Visits with pregnant women and mothers in several Delta towns suggest that many poverty-related factors — including public policies, personal behaviors and health conditions — may contribute to infant deaths.
Krystal Allen, a cousin of Jamekia Brown’s, was 17 when she had her first baby. When he was 4 months old, she said, he developed breathing problems. Ms. Allen took the child to an emergency room, where he was put on a vaporizer and given an antibiotic and a prescription and they were sent home, where they slept for a few hours.

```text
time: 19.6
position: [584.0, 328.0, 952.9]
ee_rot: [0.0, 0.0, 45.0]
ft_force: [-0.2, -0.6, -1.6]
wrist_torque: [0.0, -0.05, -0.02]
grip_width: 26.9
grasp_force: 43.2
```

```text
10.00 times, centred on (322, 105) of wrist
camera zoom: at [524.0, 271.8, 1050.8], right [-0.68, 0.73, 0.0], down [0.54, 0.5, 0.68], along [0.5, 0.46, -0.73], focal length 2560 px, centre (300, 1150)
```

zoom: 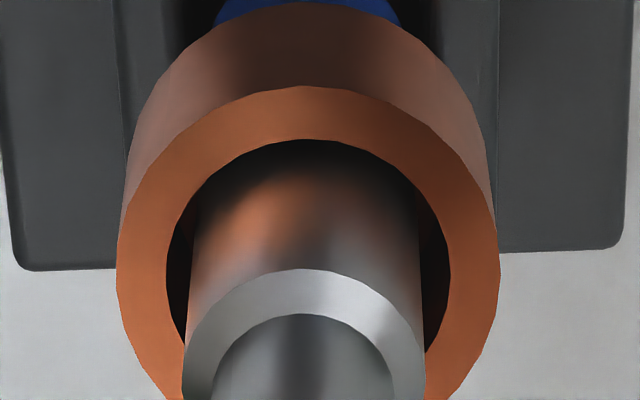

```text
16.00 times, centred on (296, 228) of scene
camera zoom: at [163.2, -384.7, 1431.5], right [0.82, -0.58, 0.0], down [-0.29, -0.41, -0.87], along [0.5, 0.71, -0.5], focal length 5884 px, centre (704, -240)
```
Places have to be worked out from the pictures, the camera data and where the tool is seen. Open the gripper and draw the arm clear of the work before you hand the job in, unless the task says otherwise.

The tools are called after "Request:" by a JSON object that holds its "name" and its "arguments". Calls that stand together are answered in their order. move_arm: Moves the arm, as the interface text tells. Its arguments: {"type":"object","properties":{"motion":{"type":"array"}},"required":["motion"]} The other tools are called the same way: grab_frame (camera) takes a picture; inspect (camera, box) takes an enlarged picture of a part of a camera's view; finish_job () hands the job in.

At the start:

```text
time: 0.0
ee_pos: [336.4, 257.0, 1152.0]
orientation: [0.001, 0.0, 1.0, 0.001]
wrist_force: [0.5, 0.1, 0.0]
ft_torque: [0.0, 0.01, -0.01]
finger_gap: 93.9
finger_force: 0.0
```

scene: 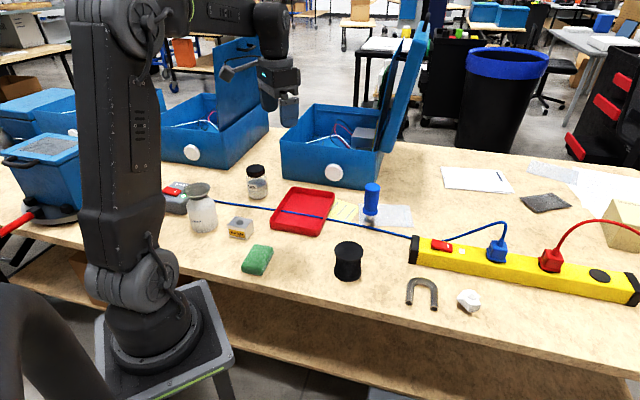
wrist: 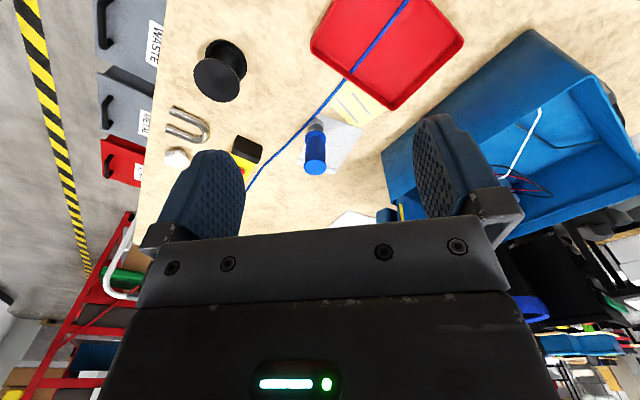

“When I woke up I thought he was sleeping, and I was getting ready for church,” Ms. Allen said. “But he was dead.”
Now 21, a mother of two with a third on the way, Ms. Allen lives in a sparsely furnished house in Hollandale with her unemployed boyfriend and his mother. Her children live with her parents.
Ms. Allen greeted visitors with breakfast in hand: a bottle of Mountain Dew and a bag of chips.
Janice Johnson, a social worker with Delta Health Partners, urged her to eat more healthily. “I’m going to change my diet one day,” Ms. Allen replied.
She had been to a doctor for one visit but had to sign up for Medicaid to get continued care. That required a 36-mile trip to an office in Greenville.
“Can’t you go this Friday?” Ms. Johnson asked.
“Well, if my mom is going to Greenville,” Ms. Allen replied, “and if she has gas in the car.”